The Maya were indigenous Mexican indians who inhabited the Yucatan Peninsula.


Their culture reached its peak between 300 and 900 and afterwards their major cities declined because of natural disasters and poor agricultural planning. Their later civilization showed heavy Toltec influence, such as the urban center of Chichén Itzá. The Mayas flourished until 1500 when their regions came under Spanish rule and their centers were abandoned.


They had organized social centers, advanced mathematics and astronomy and a complex hieroglyphic writing system. Like their Aztec neighbors they had a violent polytheistic religion, with deities such as Itzamná and Kukulcán.

They imagined earth being between a celestial pyramid of 13 levels, and an infernal pyramid of 9 levels. They believed that the souls of the departed passed through 8 levels of the Underworld before reaching Mictlán.

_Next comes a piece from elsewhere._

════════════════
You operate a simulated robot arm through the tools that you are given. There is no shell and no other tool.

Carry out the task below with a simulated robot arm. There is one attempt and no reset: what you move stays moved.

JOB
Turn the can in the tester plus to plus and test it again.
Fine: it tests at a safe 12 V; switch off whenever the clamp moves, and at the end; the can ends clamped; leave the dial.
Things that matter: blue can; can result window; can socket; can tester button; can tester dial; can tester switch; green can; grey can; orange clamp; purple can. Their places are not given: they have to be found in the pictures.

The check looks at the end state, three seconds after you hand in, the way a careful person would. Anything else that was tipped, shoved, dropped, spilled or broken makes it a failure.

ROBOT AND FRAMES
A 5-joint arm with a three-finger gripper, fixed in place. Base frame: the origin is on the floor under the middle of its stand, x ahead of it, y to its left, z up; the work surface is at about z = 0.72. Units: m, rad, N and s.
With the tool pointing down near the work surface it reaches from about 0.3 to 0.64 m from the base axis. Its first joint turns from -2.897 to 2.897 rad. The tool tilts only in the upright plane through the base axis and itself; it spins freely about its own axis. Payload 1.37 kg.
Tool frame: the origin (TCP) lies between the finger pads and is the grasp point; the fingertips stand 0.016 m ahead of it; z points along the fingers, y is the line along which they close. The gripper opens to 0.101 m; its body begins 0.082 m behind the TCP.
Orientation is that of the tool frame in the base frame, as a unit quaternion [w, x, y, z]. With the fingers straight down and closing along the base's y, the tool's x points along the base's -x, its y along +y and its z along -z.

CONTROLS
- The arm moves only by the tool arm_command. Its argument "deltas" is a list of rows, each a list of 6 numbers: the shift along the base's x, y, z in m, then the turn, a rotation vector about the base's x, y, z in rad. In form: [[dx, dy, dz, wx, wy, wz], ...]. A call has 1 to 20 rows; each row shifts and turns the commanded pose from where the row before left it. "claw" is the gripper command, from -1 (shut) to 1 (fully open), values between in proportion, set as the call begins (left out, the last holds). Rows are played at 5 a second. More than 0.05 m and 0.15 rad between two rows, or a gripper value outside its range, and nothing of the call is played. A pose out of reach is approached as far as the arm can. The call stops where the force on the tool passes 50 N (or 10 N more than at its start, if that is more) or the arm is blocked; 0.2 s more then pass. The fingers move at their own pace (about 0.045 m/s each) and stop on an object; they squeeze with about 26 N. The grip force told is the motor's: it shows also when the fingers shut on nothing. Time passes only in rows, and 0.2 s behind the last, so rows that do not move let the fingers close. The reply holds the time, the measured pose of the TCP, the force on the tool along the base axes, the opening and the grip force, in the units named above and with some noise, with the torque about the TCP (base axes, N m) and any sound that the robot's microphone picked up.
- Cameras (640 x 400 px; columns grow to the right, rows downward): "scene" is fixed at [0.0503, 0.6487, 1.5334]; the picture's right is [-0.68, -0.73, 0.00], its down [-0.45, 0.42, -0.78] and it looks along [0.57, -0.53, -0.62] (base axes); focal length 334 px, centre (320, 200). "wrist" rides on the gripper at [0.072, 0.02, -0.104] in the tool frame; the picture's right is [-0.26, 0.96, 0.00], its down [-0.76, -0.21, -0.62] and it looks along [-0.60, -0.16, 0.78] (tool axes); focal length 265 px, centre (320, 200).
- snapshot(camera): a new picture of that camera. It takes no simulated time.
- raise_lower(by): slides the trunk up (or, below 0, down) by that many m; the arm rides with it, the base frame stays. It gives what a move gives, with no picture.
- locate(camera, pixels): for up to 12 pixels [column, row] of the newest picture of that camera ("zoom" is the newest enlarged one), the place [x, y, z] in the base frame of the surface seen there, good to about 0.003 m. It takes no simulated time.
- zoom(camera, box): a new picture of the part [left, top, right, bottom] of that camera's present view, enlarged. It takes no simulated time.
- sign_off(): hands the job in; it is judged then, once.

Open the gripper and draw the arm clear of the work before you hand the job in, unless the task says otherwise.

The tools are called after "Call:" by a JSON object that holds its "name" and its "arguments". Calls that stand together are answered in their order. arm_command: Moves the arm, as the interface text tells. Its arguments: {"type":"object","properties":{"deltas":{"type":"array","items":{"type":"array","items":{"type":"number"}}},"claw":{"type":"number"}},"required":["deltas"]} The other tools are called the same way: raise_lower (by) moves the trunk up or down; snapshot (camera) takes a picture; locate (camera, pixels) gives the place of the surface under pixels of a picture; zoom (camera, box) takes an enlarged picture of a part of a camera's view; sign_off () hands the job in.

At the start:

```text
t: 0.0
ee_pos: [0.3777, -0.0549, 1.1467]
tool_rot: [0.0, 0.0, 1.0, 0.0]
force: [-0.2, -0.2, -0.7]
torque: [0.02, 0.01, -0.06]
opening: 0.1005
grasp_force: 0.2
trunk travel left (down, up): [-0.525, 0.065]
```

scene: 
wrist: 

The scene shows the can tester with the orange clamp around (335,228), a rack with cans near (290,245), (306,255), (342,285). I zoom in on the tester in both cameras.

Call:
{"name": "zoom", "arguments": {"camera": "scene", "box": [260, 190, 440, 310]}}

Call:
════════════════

Symbols of the Mayan days: Flint to Lizard

The Mayan calendar was a combination of 20 named and 13 numbered days creating a calendar of 260 individual days. The named days were: flint, mountain, jaguar, moon, water, flower, deer, serpent, vulture, lighting, rabbit, rain, dog, obsidian, sun, grass, wind, death, tree and lizard.

Mayan Sacred Days were:

  • 8 Water: Goddess of Birth
  • 12 Lightning: God of Rain
  • 1 Flint: Goddess of Purification
  • 4 Rabbit: God of Maize
  • 11 Jaguar: God of Wealth
  • 7 Mountain: Goddess of Earth
  • 7 Obsidian: God of War
  • 3 Tree: God of Fire
  • 9 Dog: God of Death

When Gage Blackwood visited Chichén Itzá in 20 august 1050, the calendar indicated "4 Tree".